In the meantime, a significant majority of state regulators feel it is of high importance for insurers to provide disclosures in accordance with the Task Force on Climate-Related Financial Disclosures (TCFD) recommendations. TCFD was established by the Financial Stability Board (FSB) in 2015 with the goal of developing a set of voluntary climate-related financial risk disclosures that can be adopted by businesses so that those companies can inform investors and other members of the public about the risks they face related to climate change.

Additionally, Deloitte thinks that regulators in the U.S. may also want to probe the disclosures to test the soundness of the assumptions underlying the scenario analyses and insurer expectations of potential losses.

“It is thus likely that regulators will at some point start requiring more of insurers in the way of disclosure and its components and assumptions, including stress tests of a wide range of plausible climate-change scenarios and a determination of how climate data is used in risk modeling for pricing and underwriting decisions,” the report says.

Global transparency trend

Supervisors in other countries are already calling for increased disclosure around climate risk. The UK’s Prudential Regulatory Authority and Australia’s Prudential Regulation Authority (APRA) have both put in place more stringent requirements for enhanced disclosure from financial institutions on actions taken to mitigate climate-related risks.

In its policy statement published last year, the UK’s PRA said it recognises that firms need time to develop an effective approach to disclosure, but “firms should recognise the increasing possibility that climate disclosures will be mandated in more jurisdictions, and prepare accordingly.”

Deloitte’s David Sherwood says that regulators around the world are now at different points in their approach to climate risk: “I wouldn’t say the U.S. is behind – climate risk is high on the National Association of Insurance Commissioners’ agenda. The NAIC has established a working group on climate and certain states have harmonised around the NAIC guidelines, for example around disclosure.”

Insurers in the U.S. started disclosing climate risk after the NAIC adopted the Insurer Climate Risk Disclosure Survey in 2010. Only a handful of states have continued with the survey, however. Today, a multi-state group comprising California, New York, Washington, Connecticut, Minnesota, and New Mexico administer the survey to all insurance companies licensed in these states that write at least $100m.

Between them, the group surveys more than 1,000 companies capturing around 70% of the entire U.S. insurance market. The results are maintained on the California Department of Insurance's website, allowing other regulators, insurance companies and interested members of the public “to identify trends, vulnerabilities and best practices by the insurance industry with respect to climate change.”

The eight-question survey asks insurers to provide a description of how they incorporate climate risks into their mitigation, risk-management and investment plans. Insurers are asked to identify the steps they’ve taken to engage key constituencies and policyholders on the topic of climate change.

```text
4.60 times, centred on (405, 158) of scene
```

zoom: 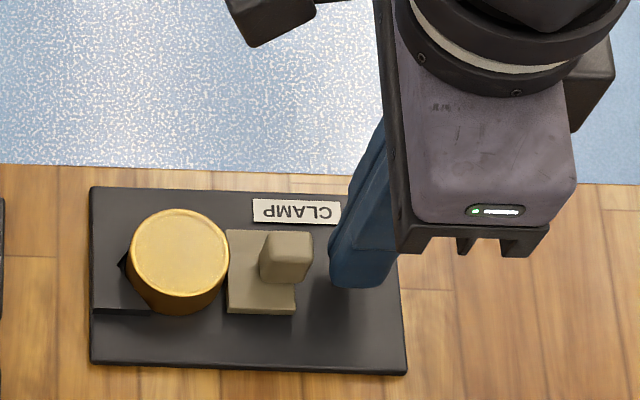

Cynthia McHale, Senior Director for Insurance at CERES, a non-profit that works with some of the world’s biggest investors on tackling sustainability challenges, thinks that more needs to be done by insurers and state insurance departments.

Although she was disappointed that only 27 out of 56 jurisdictions responded, McHale says she welcomes the Deloitte report because it examines climate risk from the perspective of U.S. insurance regulators.

“At Ceres, our perspective is from a long-term, institutional investor’s point of view,” she explains. “All types of risks, including climate risk, should always be disclosed within the standard financial documents that every public company is required to put out and the FSB has made it clear that climate risk should be embedded in those disclosures.

“Insurers have the available TCFD framework on what and how climate risk should be disclosed, with insurance company specifics,” McHale adds, but she believes there is a big gap between what most insurance companies are disclosing today in this area and what is going to be needed from investors.

“Regulators acknowledge they do not have a good enough understanding of insurers’ climate risk and believe there are opportunities for insurers to better disclose,” she says. “I’d like to hear what they are going to do to rectify the situation.”

McHale said supervisors are responsible for the oversight of insurers but they are also responsible for maintaining an effective, functioning insurance marketplace. “It’s their responsibility to make sure people can obtain insurance when they need it and at a price they can afford,” she adds. “Understanding insurers’ climate risk isn’t really optional; it’s part of their mandate.”

Getting a better understanding of climate risk can only be good for insurers looking to future-proof their business, according to Kristen Sullivan, Partner, Americas Region Sustainability Services leader at Deloitte & Touche LLP.

“Disclosure is critical and transparency is a tool – but the opportunity for carriers is how it helps to integrate climate risk into enterprise risk management and strategic decision-making. The TCFD has been a tremendously constructive tool to help carriers organise their dependencies and impacts in that context,” she says.

“Climate risk is a strategic opportunity … insurers need to ask themselves, ‘What is our appetite?’ and strategically, what are the opportunities to move into the climate risk space and provide better protection to consumers?” Sullivan adds.

McHale offers a more apocalyptic warning. “The U.S. is already today being significantly affected by the physical impacts of climate change and severe weather, especially flooding, wildfires and windstorms. If insured losses resulting from floods or a hurricane or a series of events are sufficiently large and concentrated, they could lead to distress or failure of insurance companies.

“That’s on top of the climate transition and investment risks they face,” she adds. “Insurers need to tell regulators and investors exactly how they are planning to survive.”